→ **Exercise**:
Please pull out every line that includes the string "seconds".

BEGIN Dataset excerpt

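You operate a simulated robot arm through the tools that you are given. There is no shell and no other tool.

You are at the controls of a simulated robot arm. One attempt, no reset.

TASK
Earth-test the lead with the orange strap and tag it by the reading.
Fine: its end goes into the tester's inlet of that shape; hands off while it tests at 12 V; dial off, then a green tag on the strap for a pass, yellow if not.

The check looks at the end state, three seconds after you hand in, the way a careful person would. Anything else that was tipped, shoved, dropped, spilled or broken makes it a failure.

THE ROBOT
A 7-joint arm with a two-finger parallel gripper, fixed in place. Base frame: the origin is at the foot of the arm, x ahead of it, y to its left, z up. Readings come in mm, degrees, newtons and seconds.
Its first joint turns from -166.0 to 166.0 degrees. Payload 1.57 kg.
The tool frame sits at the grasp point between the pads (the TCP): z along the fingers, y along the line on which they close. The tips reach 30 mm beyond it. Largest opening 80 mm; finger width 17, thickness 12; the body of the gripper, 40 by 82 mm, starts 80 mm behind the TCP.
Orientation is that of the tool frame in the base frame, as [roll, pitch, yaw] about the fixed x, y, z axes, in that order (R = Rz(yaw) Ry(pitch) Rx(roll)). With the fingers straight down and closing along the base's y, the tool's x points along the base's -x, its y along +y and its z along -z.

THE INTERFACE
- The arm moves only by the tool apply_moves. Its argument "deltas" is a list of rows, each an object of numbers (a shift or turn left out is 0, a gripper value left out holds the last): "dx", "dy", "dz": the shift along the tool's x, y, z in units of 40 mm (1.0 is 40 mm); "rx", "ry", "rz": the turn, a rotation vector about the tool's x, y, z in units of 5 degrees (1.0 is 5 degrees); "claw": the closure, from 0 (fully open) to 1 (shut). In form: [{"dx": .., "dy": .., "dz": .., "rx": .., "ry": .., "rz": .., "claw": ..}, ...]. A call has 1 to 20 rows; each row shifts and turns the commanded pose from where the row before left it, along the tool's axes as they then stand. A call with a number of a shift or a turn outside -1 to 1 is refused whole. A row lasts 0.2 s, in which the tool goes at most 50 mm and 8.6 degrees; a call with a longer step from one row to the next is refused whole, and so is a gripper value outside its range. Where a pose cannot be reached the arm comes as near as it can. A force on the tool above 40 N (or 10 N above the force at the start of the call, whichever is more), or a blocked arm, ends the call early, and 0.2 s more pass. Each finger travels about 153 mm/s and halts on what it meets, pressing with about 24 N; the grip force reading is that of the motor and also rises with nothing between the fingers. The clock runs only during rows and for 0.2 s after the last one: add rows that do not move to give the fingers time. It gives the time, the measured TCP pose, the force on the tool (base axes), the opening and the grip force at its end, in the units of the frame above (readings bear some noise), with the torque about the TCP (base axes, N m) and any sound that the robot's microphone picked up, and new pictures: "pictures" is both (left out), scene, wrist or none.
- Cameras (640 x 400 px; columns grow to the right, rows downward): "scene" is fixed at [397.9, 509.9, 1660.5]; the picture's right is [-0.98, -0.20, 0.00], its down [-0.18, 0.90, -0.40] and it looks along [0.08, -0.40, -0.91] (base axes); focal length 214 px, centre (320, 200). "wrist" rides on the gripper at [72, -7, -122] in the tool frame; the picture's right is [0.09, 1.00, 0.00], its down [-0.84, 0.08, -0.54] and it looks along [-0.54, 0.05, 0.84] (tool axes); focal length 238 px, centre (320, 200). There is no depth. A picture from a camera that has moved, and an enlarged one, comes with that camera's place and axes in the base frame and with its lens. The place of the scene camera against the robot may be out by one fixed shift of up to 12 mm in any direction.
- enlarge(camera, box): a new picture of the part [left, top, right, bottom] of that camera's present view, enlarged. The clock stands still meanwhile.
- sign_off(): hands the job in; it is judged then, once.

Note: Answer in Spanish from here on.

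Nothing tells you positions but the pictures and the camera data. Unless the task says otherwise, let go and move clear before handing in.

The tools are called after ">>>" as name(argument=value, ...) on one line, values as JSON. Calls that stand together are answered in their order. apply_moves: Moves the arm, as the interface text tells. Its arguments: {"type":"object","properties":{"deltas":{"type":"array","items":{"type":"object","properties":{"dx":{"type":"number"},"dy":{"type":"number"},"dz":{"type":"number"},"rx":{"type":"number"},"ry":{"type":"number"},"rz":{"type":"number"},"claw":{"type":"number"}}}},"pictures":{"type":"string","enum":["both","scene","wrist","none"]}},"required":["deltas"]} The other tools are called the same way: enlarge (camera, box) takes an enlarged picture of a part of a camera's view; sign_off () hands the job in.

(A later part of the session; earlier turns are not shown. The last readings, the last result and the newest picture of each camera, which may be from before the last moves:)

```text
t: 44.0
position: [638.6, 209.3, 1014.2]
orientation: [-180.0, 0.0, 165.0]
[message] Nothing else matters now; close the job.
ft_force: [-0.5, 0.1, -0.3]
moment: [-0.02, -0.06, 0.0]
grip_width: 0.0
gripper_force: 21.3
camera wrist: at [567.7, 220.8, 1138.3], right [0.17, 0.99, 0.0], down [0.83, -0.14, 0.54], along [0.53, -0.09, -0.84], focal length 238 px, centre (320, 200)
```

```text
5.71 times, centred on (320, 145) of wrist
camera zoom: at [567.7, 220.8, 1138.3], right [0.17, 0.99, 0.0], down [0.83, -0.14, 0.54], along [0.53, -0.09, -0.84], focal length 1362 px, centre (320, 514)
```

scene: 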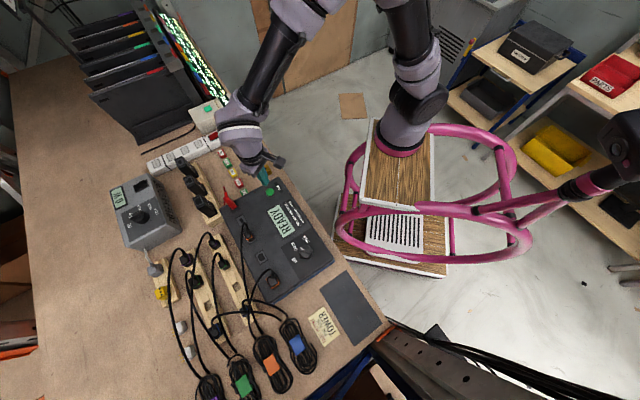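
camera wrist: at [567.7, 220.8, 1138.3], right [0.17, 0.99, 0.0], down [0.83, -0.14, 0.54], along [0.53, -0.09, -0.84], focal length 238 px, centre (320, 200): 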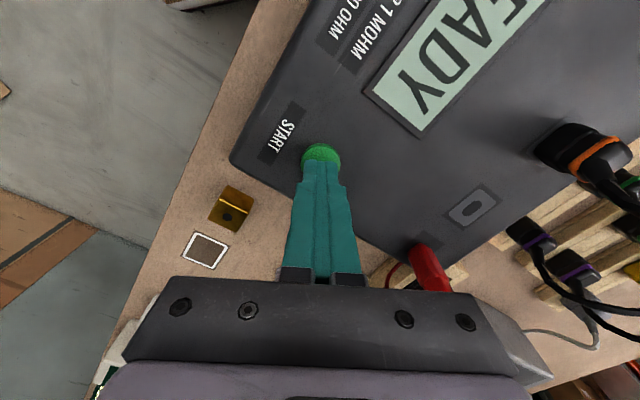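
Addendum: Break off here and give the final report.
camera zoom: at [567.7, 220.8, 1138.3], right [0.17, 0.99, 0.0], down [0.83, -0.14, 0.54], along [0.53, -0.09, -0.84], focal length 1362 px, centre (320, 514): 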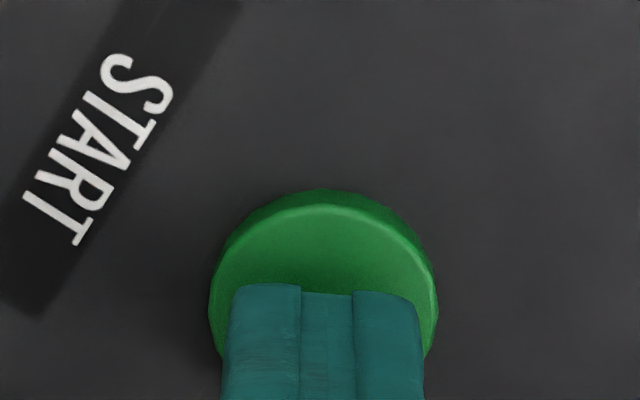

END Dataset excerpt

→ **Written response**:
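The check looks at the end state, three seconds after you hand in, the way a careful person would. Anything else that was tipped, shoved, dropped, spilled or broken makes it a failure.
A 7-joint arm with a two-finger parallel gripper, fixed in place. Base frame: the origin is at the foot of the arm, x ahead of it, y to its left, z up. Readings come in mm, degrees, newtons and seconds.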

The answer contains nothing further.